* WHAT IS REQUIRED *
Go through the listing and set it down exactly, leaving out its pictures.

══ DATA PROVIDED ══

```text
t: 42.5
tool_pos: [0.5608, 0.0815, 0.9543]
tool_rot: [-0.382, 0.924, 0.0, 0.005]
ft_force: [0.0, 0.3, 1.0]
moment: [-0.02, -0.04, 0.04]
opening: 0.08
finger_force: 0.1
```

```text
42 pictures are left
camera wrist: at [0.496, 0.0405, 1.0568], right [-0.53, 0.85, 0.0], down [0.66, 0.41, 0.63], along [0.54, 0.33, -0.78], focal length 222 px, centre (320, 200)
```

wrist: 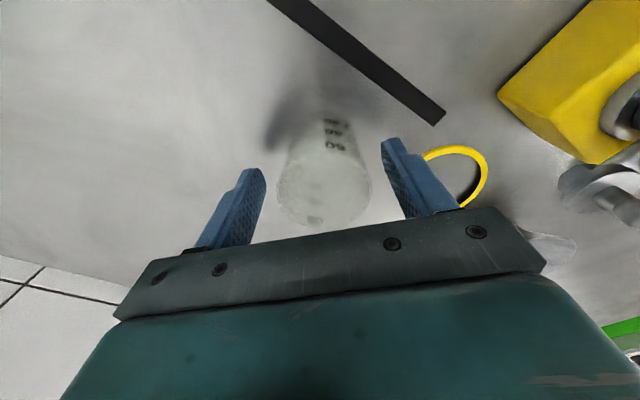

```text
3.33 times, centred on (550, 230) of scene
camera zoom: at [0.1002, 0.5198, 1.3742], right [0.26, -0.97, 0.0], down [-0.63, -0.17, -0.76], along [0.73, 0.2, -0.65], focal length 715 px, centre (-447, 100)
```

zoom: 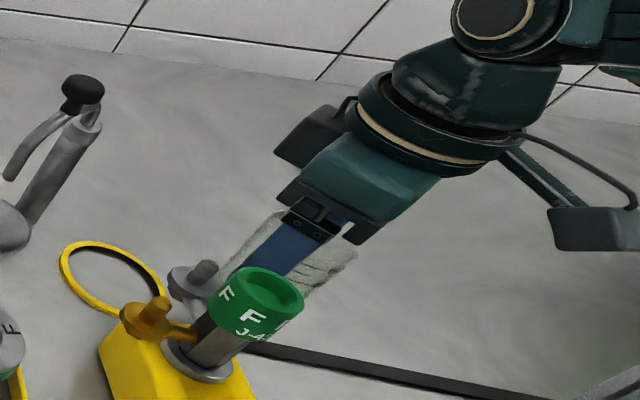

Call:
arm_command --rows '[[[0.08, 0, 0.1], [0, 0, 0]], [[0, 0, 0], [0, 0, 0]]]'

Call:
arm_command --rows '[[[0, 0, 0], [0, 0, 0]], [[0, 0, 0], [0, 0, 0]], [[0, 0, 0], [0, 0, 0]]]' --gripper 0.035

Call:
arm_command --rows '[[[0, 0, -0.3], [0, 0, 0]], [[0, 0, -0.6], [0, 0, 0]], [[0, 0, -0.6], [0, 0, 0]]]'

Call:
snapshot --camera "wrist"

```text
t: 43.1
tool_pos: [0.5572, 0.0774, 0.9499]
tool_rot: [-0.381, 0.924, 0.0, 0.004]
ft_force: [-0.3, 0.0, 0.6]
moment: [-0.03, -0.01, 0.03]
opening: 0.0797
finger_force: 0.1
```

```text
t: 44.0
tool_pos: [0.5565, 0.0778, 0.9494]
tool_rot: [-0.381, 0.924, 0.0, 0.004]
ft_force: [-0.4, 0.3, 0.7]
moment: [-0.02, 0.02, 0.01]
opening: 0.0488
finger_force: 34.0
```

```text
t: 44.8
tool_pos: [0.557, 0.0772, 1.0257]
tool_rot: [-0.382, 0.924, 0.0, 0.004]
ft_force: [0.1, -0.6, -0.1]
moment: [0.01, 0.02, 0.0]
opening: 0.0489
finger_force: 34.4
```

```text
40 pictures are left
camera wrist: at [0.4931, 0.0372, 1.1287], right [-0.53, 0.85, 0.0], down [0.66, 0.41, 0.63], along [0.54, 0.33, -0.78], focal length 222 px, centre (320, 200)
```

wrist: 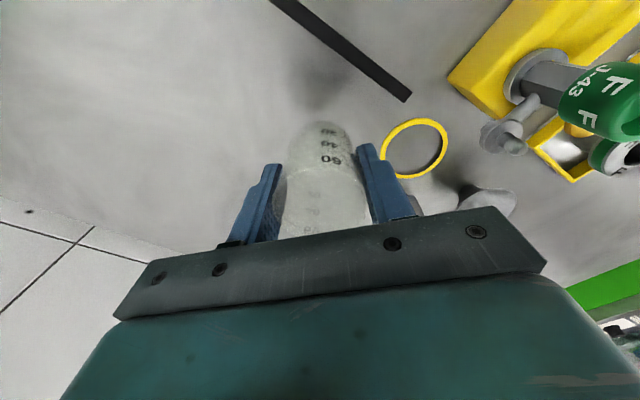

═══

* FINAL RESULT *
```text
t: 42.5
tool_pos: [0.5608, 0.0815, 0.9543]
tool_rot: [-0.382, 0.924, 0.0, 0.005]
ft_force: [0.0, 0.3, 1.0]
moment: [-0.02, -0.04, 0.04]
opening: 0.08
finger_force: 0.1
```

```text
42 pictures are left
camera wrist: at [0.496, 0.0405, 1.0568], right [-0.53, 0.85, 0.0], down [0.66, 0.41, 0.63], along [0.54, 0.33, -0.78], focal length 222 px, centre (320, 200)
```

wrist: 

```text
3.33 times, centred on (550, 230) of scene
camera zoom: at [0.1002, 0.5198, 1.3742], right [0.26, -0.97, 0.0], down [-0.63, -0.17, -0.76], along [0.73, 0.2, -0.65], focal length 715 px, centre (-447, 100)
```

zoom: 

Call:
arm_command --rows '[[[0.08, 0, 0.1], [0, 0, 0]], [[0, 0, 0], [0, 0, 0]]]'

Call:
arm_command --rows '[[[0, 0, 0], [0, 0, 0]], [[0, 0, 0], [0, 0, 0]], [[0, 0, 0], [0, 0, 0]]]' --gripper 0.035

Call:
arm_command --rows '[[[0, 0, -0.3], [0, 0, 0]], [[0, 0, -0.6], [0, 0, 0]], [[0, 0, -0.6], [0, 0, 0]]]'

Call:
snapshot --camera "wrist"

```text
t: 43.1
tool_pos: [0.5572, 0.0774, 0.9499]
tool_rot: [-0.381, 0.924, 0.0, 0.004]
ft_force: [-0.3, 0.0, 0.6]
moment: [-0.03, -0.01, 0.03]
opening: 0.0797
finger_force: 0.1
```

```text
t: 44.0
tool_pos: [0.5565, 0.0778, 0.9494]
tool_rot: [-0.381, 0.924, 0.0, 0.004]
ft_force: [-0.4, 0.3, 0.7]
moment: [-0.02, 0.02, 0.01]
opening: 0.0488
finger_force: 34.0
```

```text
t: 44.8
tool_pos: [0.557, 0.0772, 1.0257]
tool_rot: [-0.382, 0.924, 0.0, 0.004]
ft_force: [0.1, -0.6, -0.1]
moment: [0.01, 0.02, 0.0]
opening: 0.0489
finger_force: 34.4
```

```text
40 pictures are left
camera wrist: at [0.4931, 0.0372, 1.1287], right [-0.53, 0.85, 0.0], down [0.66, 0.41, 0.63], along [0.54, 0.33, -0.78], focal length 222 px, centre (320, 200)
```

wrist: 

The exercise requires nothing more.